We continue to favour sectors that fulfil large consumer needs such as energy, healthcare, education, food production and peripheries, like medical devices and engineering maintenance services.
We are looking to back agile and forward-thinking entrepreneurs – businessmen who recognise opportunities in a crisis, coming up with new products and distributing through new channels to meet changing consumer demand.
What are some of the indicators you would like to see before putting money more convincingly into businesses?
From a macro point of view, we try to be ahead of the curve, emphasising investments in times of heightened risk aversion and emphasising exits when the economy is booming.
The micro view of each business franchise is even more important. We prefer businesses which are leaders in their industry, entrepreneurs who understand the importance of branding, deploy proprietary technology and are regional in outlook.
The perfect business does not exist but from our observation, successful businesses have a significant combination of the above.
Kairos Capital Singapore
How is the current pandemic impacting your investee companies and your investment strategies?
We are very selective in our investments, most of our portfolio of investee companies are affected in one way or another, but they are also very resilient.
We recommended them to preserve cash during this turbulent time and to manage their businesses prudently.
Any crisis will always present the best investment opportunities.
We are now in the fourth phase of the MCO. From your perspective looking to invest into businesses, what do you think the government should be doing to ensure businesses are on a steadier footing?
On hindsight, with its limited resources and political turmoil, Malaysia has done relatively well in the containment of Covid-19. The way forward is to ensure that the containment efforts remain vigilant, even as the country starts to open-up the economy.
But it should be done with a comprehensive execution plan rather than haphazard announcements.
The recent debacle on the hire-purchase interest charges should not have happened if coordination is well-oiled and communication is flowing.
That is a lesson the ruling government should take a page out of New York governor Andrew Cuomo’s book, communicate clearly with facts and science, no ambiguity or vagueness. Also this is not the time for politics.
What is your personal strategy on the PE side? Acquisitions? Fund raising?
Personally, I am actively looking for investible assets at attractive valuations, particularly focusing on late stage opportunities.
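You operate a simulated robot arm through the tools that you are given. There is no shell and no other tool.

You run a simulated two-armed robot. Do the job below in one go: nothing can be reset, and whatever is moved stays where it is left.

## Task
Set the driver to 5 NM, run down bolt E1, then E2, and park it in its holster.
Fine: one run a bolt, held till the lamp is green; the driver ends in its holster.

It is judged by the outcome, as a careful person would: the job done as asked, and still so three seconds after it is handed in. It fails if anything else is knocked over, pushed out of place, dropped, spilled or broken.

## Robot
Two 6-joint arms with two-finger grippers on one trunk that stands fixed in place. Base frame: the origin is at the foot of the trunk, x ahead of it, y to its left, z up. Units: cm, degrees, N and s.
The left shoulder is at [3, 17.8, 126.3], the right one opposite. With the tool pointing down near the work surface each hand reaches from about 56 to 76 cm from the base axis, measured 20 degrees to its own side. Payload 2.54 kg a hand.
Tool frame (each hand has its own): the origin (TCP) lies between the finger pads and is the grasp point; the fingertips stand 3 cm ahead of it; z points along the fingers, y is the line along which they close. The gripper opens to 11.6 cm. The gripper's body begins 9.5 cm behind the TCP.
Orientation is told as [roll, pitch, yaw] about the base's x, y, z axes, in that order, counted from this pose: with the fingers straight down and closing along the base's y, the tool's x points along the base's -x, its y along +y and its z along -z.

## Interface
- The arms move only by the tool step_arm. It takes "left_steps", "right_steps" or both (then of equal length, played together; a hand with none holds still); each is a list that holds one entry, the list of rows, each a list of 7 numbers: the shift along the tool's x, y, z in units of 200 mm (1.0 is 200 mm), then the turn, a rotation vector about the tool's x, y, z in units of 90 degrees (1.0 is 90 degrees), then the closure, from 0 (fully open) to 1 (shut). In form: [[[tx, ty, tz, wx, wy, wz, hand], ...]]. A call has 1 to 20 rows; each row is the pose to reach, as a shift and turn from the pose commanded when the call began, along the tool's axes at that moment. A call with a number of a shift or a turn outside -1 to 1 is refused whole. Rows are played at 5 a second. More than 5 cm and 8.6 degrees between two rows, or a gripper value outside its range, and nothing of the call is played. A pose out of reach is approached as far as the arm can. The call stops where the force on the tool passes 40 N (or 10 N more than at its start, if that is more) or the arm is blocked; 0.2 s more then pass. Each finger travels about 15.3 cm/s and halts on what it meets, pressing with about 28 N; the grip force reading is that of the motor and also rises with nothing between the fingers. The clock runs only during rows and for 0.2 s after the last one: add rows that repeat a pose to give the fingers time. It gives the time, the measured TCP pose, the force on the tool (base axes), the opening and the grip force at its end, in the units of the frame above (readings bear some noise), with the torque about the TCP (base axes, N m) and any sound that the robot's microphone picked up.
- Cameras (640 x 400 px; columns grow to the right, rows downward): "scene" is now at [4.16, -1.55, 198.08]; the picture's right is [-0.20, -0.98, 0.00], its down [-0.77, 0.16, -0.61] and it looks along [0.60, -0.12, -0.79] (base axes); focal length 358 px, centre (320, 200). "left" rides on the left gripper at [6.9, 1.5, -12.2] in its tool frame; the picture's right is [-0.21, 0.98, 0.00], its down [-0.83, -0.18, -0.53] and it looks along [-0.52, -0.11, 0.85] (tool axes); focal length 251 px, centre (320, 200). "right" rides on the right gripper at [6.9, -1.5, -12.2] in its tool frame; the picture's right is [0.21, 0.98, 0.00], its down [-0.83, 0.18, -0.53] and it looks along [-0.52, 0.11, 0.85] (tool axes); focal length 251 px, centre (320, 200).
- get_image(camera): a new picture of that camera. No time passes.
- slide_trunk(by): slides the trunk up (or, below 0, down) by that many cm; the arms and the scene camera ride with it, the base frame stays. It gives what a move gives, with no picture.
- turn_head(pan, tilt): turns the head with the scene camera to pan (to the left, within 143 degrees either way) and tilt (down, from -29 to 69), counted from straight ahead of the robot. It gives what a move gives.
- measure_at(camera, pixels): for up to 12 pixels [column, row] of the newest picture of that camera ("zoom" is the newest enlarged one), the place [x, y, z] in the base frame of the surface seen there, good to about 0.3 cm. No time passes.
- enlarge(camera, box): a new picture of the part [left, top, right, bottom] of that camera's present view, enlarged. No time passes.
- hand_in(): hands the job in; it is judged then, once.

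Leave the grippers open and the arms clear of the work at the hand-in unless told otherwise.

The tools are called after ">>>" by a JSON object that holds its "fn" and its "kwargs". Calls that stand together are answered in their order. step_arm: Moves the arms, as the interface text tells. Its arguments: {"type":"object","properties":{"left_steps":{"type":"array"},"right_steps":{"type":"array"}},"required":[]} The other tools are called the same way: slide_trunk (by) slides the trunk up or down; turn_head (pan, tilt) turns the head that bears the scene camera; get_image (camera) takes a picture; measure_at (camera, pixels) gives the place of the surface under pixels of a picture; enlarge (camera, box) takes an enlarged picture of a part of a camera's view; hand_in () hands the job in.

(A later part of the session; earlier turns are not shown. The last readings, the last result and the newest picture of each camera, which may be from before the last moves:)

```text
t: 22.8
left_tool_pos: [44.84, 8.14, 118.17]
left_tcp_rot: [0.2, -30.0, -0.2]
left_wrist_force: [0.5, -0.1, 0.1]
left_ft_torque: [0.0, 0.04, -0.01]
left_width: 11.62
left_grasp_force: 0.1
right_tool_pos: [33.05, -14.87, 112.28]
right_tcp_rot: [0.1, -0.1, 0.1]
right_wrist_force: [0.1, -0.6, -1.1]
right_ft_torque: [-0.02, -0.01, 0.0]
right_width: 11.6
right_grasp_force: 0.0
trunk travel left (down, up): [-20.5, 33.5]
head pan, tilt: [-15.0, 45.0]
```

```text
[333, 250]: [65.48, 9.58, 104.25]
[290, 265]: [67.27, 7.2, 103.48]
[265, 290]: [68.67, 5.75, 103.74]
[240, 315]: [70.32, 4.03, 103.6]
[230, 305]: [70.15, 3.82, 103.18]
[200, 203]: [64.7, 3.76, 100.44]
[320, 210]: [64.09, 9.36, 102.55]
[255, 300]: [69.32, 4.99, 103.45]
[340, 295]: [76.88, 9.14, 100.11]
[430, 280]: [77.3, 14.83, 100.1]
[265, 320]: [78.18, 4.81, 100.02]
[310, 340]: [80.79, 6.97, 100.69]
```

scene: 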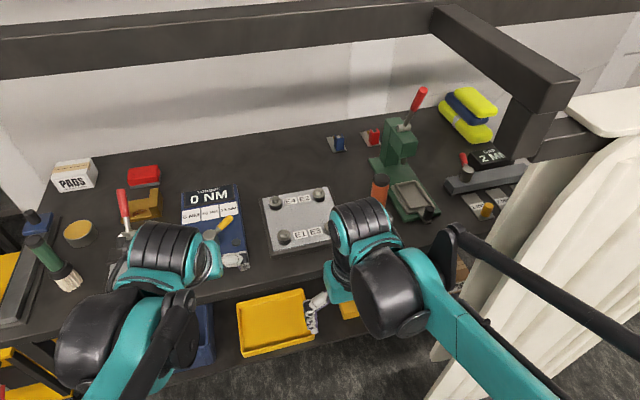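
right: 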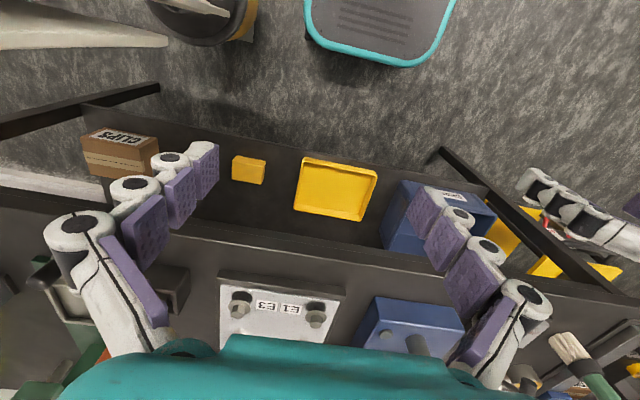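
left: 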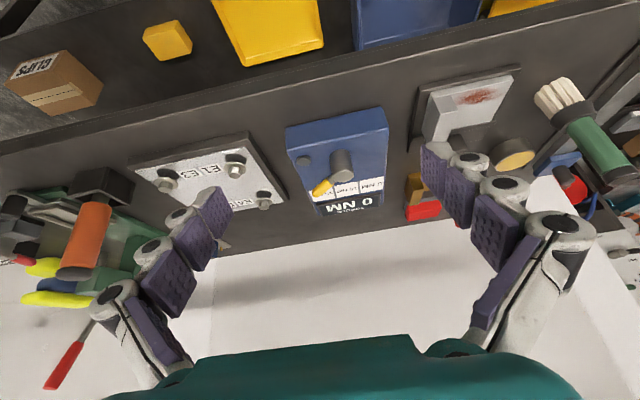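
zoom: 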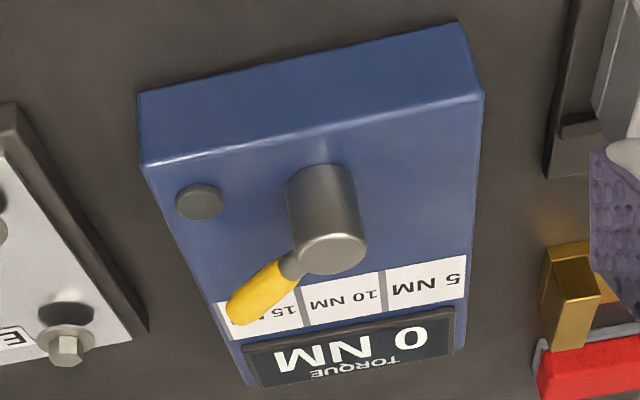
I won’t hesitate to invest in leaders of fast-growing markets at a depressed value inflection point, especially during this current market downturn.
As for fund raising, even as most investors are flushed with cash as compared to the last couple of downturns, most of them are cautious in their investment decisions but I welcome any like-minded investors who share my outlook to invest together, there are opportunities abound.
The country has been attacked on oil prices and crude palm oil (CPO) prices. Politically it’s uncertain too. Are you optimistic on Malaysia?
Oil and CPO prices are seasonal and political. The low-price environment will eventually ride its course, similarly for Malaysia’s economy.
However, the political impasse must end. It is by far the biggest impediments to Malaysia’s growth trajectory as the rakyat is extremely weary of the political uncertainties.
As a Malaysian residing overseas, I am optimistic on the country’s future as long as it is governed by an administration that prioritises the rakyat’s interest above its own.